THE LIMITED NUCLEAR TEST BAN TREATY OF 1963
The Cuban Missile Crisis and the fear of nuclear war became a turning point in test ban negotiations. Khrushchev wrote Kennedy in December 1962, “The time has come now to put an end once and for all time to nuclear tests.” He offered three on-site inspections (OSIs) per year. The United States informed Soviet officials in February 1963 that it was willing to reduce its proposed annual quota of OSIs to seven. Many people assumed that a compromise between three and seven OSIs would be easy to achieve and a test ban would follow. Nevertheless, different views in the United States about evasive testing, the effectiveness of monitoring, and the use of seismic magnitudes continued to impede an agreement that would include underground tests.

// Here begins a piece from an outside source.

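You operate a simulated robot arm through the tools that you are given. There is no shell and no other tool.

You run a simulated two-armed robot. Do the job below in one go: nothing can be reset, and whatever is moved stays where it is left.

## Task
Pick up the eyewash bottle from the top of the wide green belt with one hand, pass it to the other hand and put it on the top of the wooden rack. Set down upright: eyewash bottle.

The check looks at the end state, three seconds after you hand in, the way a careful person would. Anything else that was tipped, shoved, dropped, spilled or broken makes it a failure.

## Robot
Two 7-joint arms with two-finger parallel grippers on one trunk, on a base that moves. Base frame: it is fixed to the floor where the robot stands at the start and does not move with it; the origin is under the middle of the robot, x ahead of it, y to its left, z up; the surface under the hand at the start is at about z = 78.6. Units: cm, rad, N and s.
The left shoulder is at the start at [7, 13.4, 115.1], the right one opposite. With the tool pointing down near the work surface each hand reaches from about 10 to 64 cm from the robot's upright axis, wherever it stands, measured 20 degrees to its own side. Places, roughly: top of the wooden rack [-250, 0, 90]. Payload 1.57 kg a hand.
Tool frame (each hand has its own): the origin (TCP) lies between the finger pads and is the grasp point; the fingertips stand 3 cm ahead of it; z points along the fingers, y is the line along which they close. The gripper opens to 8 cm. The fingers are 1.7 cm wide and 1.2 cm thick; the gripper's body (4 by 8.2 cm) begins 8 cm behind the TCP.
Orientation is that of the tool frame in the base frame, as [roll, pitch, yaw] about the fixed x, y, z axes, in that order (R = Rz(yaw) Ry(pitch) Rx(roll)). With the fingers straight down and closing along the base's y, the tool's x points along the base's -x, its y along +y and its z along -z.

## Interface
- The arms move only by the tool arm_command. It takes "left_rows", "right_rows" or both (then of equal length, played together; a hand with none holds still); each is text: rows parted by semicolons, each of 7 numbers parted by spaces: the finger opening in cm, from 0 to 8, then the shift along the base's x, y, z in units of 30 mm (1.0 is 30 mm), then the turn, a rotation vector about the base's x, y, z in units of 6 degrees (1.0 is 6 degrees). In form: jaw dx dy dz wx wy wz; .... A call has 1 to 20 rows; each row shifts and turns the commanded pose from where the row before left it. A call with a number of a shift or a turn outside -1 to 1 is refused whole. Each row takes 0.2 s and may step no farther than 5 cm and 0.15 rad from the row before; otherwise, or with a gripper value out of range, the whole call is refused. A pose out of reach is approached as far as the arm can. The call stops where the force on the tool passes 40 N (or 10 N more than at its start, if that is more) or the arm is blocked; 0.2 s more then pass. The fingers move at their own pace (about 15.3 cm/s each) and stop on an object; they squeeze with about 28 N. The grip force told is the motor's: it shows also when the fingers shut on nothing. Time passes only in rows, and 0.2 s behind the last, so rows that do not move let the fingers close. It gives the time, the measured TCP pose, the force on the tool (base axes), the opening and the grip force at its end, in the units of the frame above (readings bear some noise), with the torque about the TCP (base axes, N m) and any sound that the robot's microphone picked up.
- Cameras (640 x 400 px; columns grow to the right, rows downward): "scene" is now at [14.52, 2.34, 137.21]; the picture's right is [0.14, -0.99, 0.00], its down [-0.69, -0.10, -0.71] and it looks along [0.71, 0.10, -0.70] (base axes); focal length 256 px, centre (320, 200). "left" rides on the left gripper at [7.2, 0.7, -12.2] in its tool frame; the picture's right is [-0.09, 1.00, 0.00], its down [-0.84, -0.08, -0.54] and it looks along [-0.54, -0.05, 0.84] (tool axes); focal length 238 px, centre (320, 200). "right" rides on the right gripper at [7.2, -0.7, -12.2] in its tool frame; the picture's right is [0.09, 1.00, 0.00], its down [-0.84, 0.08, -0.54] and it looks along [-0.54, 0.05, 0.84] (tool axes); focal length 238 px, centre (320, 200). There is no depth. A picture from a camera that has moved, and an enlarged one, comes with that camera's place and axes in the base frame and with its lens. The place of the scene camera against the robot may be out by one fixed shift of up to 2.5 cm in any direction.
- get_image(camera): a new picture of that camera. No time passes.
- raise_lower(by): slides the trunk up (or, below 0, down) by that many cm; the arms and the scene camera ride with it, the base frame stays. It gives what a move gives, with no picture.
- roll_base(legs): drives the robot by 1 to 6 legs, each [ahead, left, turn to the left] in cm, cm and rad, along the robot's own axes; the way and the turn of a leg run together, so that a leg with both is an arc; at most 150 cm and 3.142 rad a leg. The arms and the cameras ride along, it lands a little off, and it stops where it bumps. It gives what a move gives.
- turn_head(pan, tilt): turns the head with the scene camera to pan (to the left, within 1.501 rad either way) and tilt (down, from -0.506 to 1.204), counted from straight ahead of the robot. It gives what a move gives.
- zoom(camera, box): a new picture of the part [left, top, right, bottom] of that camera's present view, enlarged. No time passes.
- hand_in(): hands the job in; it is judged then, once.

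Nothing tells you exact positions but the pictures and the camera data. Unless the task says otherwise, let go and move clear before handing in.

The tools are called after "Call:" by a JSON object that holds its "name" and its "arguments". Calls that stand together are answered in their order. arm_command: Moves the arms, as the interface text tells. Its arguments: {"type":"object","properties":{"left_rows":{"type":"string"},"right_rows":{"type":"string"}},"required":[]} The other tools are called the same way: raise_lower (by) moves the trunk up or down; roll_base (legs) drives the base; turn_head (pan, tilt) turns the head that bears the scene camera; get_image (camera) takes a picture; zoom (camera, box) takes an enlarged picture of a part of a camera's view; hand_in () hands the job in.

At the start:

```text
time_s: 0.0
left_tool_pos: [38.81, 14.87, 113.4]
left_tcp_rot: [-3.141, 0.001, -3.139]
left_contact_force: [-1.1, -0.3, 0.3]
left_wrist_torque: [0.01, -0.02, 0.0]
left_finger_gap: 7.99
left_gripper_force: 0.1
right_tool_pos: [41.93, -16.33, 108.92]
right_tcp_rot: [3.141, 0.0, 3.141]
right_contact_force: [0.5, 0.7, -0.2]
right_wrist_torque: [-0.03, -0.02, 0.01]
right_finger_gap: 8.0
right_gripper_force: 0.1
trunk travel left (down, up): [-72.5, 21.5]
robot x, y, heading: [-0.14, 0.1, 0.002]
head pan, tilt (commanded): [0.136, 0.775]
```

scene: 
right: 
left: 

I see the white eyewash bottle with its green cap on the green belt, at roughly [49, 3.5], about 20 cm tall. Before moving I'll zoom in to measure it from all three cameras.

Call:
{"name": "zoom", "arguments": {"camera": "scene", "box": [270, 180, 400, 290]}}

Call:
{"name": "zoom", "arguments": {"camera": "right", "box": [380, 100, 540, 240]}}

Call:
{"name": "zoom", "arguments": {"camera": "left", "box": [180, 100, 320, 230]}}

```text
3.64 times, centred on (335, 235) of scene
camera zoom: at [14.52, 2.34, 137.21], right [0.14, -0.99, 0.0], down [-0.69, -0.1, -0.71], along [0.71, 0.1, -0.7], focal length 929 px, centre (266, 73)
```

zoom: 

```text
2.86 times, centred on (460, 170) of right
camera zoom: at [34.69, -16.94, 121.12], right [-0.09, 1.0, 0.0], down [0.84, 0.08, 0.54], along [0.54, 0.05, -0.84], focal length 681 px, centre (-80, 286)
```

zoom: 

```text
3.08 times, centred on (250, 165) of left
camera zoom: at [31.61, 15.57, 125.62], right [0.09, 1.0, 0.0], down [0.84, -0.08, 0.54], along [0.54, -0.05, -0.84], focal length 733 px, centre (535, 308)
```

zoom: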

A conciliatory speech by Kennedy at American University in June 1963 and Khrushchev’s welcoming of it led to an agreement among the United States, the United Kingdom, and the USSR to hold test ban talks in Moscow. Former ambassador to the Soviet Union W. Averell Harriman led the U.S. delegation. A full CTBT was the U.S. objective. If that was not possible, Harriman was to seek a limited treaty banning nuclear tests in the atmosphere, underwater, and in space. On the opening day of the negotiations in July 1963, the USSR submitted a draft treaty that included those environments but not underground testing. The Soviet Union would accept unmanned “black boxes” on its territory but not on-site inspections. OSIs were considered essential by the United States.